La nouvelle carte d'identité française sera biométrique

La carte d'identité sera donc bien biométrique. L'Assemblée nationale a adopté hier en fin d'après-midi la proposition de loi relative à la protection de l'identité, donnant ainsi naissance à ce nouveau document qui remplacera peu à peu la carte d'identité actuelle. Un décret viendra préciser les conditions de sa mise en place, une fois que la CNIL aura rendu un avis motivé et public. Le gouvernement envisagerait la délivrance des premières cartes dès 2012.

Cette nouvelle carte sera composée de deux puces. L'une, « régalienne », comportera différents éléments, dont certains seront biométriques, qui permettront d'identifier le détenteur. On y trouvera le nom de famille, prénom, sexe, date et lieu de naissance, domicile, taille et couleur des yeux, mais aussi empreintes digitales. Le nouveau document sera gratuit et ne sera pas obligatoire comme la carte d'identité actuelle. En revanche, pour tout renouvellement de la carte d'identité, les particuliers se verront imposer le passage à la carte d'identité électronique.

Le texte prévoit l'intégration facultative d'une deuxième puce, dite de « service », qui ne sera octroyée qu'à la demande de son détenteur. Cette puce permettra à l'intéressé de « s'identifier sur les réseaux de communications électroniques et de mettre en oeuvre sa signature électronique ». La puce, dotée de la technologie sans contact, devra être passée devant un boîtier spécialement fourni et permettra ainsi de s'authentifier en ligne. De quoi, espère le gouvernement, faciliter les démarches d'e-administration, mais aussi les transactions réalisées via les sites de commerce électronique. « Le fait de ne pas disposer de cette fonctionnalité ne constitue pas un motif légitime de refus de vente ou de prestation de services », détaille le texte.

Lutter contre les usurpations d'identité

L'objet de la loi est clair : il s'agit de lutter contre les usurpations d'identité.
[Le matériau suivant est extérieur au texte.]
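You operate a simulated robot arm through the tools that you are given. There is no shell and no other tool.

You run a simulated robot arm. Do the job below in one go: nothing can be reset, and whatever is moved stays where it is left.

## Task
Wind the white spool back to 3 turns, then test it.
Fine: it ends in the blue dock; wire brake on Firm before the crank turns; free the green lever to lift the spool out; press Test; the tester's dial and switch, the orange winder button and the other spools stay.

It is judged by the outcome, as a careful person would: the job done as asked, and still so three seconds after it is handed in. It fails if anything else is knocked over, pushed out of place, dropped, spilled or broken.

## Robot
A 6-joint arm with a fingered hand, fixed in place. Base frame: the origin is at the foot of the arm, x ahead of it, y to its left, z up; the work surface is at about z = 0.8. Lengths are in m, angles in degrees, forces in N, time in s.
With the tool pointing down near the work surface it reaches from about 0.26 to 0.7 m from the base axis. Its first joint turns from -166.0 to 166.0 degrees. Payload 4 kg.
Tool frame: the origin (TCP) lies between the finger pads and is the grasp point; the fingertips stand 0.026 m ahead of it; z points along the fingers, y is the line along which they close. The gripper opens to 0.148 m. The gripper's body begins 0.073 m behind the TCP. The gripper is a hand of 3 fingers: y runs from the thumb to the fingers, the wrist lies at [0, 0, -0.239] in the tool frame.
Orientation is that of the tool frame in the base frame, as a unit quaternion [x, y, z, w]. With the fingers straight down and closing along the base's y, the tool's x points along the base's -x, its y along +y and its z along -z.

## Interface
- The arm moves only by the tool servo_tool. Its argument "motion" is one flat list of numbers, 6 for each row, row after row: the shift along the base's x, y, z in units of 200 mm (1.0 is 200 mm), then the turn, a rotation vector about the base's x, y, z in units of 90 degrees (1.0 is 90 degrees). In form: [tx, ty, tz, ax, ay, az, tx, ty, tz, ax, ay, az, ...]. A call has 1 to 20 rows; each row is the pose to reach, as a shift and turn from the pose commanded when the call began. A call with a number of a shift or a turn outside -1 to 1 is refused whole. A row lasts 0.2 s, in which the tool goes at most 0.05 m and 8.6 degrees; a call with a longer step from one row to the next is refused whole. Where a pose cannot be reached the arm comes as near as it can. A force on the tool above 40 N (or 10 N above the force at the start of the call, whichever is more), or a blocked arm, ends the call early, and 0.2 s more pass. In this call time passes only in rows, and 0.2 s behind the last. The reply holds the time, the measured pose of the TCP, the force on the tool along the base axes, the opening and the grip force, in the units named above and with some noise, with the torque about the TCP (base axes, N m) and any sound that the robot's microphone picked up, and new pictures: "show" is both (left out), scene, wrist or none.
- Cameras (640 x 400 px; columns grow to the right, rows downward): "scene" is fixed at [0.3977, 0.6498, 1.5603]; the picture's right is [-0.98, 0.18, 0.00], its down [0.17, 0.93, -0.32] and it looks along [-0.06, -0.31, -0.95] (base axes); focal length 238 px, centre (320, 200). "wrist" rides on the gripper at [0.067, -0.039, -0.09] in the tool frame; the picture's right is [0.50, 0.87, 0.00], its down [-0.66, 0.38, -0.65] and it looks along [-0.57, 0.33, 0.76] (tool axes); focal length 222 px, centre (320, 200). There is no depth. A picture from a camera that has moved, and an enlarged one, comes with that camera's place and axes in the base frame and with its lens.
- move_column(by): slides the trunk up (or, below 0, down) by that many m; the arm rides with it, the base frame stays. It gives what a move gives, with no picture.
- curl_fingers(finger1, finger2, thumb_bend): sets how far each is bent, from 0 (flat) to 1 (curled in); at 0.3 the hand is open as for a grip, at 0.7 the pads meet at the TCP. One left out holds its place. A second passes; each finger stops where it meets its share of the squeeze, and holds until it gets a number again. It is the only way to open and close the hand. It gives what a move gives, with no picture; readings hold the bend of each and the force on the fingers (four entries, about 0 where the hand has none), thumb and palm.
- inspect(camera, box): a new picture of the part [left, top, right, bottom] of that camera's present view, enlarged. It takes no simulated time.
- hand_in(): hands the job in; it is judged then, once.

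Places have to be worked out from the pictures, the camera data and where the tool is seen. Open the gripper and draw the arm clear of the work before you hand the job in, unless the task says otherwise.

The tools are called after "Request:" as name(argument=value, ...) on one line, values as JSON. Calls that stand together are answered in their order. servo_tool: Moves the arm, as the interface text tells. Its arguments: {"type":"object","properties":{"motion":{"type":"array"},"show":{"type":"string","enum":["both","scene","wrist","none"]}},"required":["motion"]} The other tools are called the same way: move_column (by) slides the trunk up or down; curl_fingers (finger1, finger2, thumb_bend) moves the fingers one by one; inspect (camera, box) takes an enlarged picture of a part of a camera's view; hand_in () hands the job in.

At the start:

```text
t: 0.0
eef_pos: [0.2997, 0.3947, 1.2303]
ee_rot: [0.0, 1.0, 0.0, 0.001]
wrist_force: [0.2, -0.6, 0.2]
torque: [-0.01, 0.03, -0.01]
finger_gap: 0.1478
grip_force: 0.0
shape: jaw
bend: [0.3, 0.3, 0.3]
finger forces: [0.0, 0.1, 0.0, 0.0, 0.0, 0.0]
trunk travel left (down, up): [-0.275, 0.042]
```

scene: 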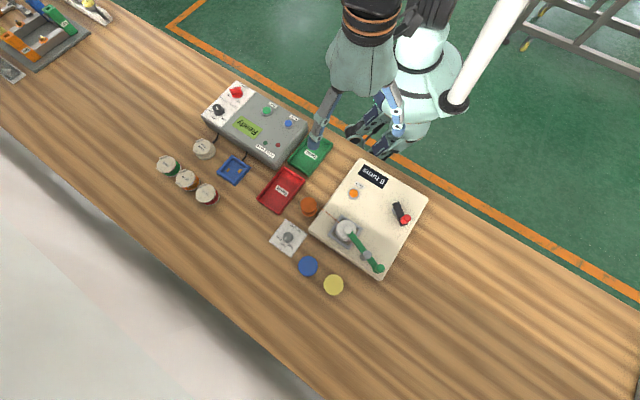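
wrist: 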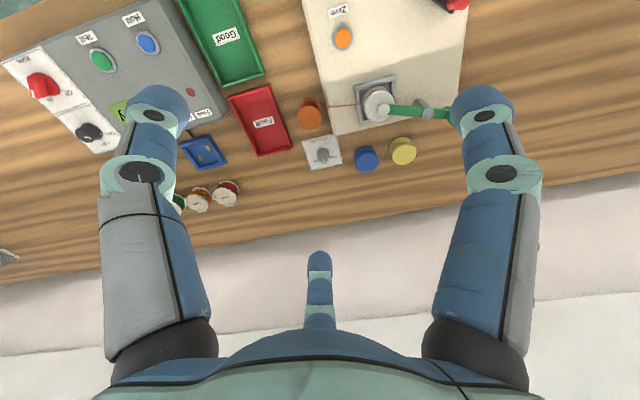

Le phénomène est en plein développement. L'exposé des motifs de la proposition de loi mentionne le chiffre de 200.000 usurpations d'identité chaque année en France. Et 351.000 cartes d'identité ont été déclarées volées ou perdues en 2009, sur cinq millions éditées. « Nous ne pouvions pas rester inactifs sur ce sujet », note Philippe Goujon, rapporteur du texte à l'Assemblée. La carte rejoint ainsi le passeport biométrique, mis en place depuis 2005.

Reste que le texte risque de faire débat. Il prévoit en effet la constitution d'un « traitement de données à caractère personnel facilitant leur recueil et leur conservation ». Soit un fichier qui intégrera les éléments biométriques et permettra d'identifier le détenteur dans certains cas, s'il y a « un doute sérieux sur son identité ». Par exemple pour des victimes d'accidents, ou dans le cadre d'une enquête policière. Un « lien fort » qui n'était pas prévu par le Sénat. Celui-ci avait prévu qu'on ne puisse directement attribuer une empreinte à une identité. C'est notamment ce point qui a valu le rejet du texte par l'opposition.

Face aux accusations d'atteinte aux libertés individuelles, le gouvernement pointe le fait que les policiers n'auront qu'un accès très cadré au fichier. Les données seront du reste automatiquement détruites après quinze années de conservation. Cette décision ouvre-t-elle un marché aux professionnels de la carte à puce, que sont Gemalto, Oberthur ou Morpho qui délivrent déjà des solutions identiques dans des pays comme la Belgique ou l'Allemagne ? En France, la fabrication des titres d'identité revient à l'Imprimerie nationale, qui a comme partenaire privilégié la société aixoise Smart Packaging Solution (SPS), dont elle est actionnaire. Pas sûr dans ces conditions que la loi profite à tout le monde...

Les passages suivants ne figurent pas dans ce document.